The Prime Minister and Treasurer have styled themselves as new Labor leaders, yet this is old Labor returning to haunt the Australian economic landscape again. This is an old-fashioned, high-taxing, high-spending Labor budget that seeks to punish those it does not like and discourage aspiration. The government promised to ease the pressure on working families but failed the very people they promised to help. How can any government boast of a budget that proposes to put 134,000 Australians into unemployment? Under the coalition it was ‘welfare to work’; under Labor, we are headed again on the road from work to welfare.
How can they boast of a budget that largely ignores the men and women whose sacrifices built this nation—seniors and retirees? How can they boast of a budget that not only leaves carers in the lurch but sells them down the river? Where were the incentives for small family business? Where was the emphasis on water, farmers and rural and regional Australians? This budget, like this government, puts media spin ahead of substance, bureaucratic doublespeak ahead of people and more than 100 reviews, inquiries and committees ahead of decisions. There is no substitute for a sound economic strategy—and Australians know it.

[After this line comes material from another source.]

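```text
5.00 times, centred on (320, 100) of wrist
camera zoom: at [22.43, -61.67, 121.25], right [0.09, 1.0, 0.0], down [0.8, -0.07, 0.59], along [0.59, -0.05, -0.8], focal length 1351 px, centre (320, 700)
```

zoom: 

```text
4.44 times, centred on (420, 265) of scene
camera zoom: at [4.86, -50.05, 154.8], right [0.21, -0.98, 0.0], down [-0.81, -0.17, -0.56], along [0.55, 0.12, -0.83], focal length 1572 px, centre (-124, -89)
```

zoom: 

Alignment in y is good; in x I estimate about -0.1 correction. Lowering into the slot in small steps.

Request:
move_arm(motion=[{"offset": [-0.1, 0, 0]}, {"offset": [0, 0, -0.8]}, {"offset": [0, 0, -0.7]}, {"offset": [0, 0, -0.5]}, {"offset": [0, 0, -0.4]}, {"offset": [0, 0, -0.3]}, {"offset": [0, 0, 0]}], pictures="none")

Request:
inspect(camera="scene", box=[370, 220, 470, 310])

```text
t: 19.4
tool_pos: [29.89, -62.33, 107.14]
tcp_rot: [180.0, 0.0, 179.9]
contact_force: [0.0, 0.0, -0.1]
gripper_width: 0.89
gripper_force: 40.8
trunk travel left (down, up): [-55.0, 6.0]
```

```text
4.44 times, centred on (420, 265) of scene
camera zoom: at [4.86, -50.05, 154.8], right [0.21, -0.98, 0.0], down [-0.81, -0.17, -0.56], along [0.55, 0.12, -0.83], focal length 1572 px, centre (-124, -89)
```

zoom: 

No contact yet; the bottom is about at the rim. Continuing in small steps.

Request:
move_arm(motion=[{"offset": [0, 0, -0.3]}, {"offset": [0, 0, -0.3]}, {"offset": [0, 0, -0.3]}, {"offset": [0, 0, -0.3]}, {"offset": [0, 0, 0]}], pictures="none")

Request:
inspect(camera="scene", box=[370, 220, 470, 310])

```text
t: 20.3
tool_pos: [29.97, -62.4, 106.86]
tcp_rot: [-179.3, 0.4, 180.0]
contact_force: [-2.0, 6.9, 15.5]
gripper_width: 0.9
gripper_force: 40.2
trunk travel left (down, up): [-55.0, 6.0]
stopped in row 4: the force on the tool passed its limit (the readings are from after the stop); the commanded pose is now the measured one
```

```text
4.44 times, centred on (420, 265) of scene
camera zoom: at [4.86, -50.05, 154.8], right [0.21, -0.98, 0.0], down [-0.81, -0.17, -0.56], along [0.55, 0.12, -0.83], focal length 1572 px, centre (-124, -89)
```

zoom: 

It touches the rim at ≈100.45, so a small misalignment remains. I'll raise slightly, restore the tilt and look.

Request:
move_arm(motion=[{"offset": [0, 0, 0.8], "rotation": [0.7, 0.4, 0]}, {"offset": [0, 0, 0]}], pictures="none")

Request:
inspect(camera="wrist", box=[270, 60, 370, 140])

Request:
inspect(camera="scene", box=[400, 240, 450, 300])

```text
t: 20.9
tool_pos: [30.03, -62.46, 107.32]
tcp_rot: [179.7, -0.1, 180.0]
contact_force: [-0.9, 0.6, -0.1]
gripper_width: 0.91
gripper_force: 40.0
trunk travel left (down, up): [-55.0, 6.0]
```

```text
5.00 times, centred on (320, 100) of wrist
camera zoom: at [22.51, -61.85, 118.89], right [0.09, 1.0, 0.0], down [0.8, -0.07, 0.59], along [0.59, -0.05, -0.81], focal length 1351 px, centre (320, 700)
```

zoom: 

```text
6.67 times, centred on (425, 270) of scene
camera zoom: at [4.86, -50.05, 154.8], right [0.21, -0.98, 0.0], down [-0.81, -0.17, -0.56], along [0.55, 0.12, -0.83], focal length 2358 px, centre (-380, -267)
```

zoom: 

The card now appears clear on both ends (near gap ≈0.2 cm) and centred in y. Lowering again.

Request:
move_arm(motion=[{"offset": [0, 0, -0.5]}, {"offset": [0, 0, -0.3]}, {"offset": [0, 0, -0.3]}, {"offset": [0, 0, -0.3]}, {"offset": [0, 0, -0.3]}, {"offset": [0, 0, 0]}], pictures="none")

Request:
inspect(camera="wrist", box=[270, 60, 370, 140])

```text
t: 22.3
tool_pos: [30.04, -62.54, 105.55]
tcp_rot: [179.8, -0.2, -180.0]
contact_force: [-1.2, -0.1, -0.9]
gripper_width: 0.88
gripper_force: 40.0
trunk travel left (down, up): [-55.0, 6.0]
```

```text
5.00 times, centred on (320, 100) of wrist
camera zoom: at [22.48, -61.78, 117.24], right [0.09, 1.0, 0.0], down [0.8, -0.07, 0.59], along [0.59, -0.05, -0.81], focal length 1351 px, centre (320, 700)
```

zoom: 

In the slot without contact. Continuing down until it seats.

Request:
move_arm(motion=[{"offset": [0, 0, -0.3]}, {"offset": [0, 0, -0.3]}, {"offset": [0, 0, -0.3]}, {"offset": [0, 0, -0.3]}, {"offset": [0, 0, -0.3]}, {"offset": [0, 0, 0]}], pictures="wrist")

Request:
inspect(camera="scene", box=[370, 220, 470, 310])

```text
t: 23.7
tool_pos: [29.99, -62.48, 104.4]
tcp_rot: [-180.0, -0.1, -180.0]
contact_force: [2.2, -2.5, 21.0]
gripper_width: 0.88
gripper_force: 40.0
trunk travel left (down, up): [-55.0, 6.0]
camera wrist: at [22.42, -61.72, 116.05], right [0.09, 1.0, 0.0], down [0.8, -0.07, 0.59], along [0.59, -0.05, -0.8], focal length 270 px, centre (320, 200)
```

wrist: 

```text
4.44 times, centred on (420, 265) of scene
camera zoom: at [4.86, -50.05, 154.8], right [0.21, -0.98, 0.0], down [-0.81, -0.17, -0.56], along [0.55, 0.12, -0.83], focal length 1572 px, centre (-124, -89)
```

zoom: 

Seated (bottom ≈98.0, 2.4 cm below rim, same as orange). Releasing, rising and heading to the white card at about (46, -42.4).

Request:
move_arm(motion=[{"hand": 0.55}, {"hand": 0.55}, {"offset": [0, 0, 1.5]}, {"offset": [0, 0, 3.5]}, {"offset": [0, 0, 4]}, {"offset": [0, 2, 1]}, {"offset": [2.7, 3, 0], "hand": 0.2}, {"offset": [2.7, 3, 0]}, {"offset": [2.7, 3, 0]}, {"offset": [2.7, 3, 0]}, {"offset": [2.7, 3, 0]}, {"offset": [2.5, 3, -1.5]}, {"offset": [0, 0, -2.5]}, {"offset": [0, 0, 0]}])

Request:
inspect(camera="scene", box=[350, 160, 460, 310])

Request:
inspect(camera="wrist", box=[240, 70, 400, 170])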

For months, the nervous man that is now Treasurer talked up an inflation genie as being out of the bottle. He spoke of an inflationary crisis. He darkly warned that deep funding cuts were needed. Yet he has delivered a budget that actually increases spending and increases taxes. Far from slaying inflation, this budgetary approach risks breathing new life into it. This budget will do little to reassure Australians nervous about whether this Treasurer and this government really understand what they are doing. In contrast, the Liberal and National parties have enormous demonstrated experience in keeping the Australian economy strong and competitive and in making sound judgements according to economic circumstances.
Since last November’s election, the Prime Minister and the Treasurer have been more concerned with undermining and misrepresenting the Howard-Costello legacy than they have been focused on the economic challenges facing Australia. We should never forget that the leadership of the coalition of John Howard and Peter Costello enabled Australia to become a stronger, more prosperous country, more confident in itself and its place in the world.
Australia was a dramatically different place when the coalition came to office in 1996. Under Labor, Australia had emerged from oppressively high interest rates, the collapse of businesses and a recession that deeply scarred the nation. It was an Australia in which every parent feared for the future of their children. There was no talk of a skills crisis.
In its very first budget the coalition faced a deficit of $10 billion and $96 billion in accumulated Labor debt. Last November, by contrast, we handed to the new Prime Minister and the new Treasurer an economy the envy of the world. There was no Commonwealth debt, surplus budgeting is now accepted as the norm and more than $60 billion was then invested in Australia’s future. During the 12 years the coalition was in government, everything that should be up—wages, economic growth and business and consumer confidence—was up while everything that should be down—inflation, interest rates and unemployment—was down. Under the coalition government Australians were able to get ahead.
This sound management and economic prosperity took place in the face of the Asian financial crisis of the late 1990s, the US recession of 2001, the tech wreck, the SARS epidemic, the terrorist attacks of September 11 and in Bali and amidst the worst drought in 100 years. We took these challenges in our stride because we know that managing a trillion dollar economy is never easy.
The Labor Party steadfastly opposed every single coalition measure that was essential to getting Australia into the position that it found itself in in November last year. Before the election, the Prime Minister repeatedly styled himself as an economic conservative. Expensive advertisements, slick management, cardboard cut-outs and expensive suits do not make economic conservatives. It is deeply rooted in philosophical conviction and character.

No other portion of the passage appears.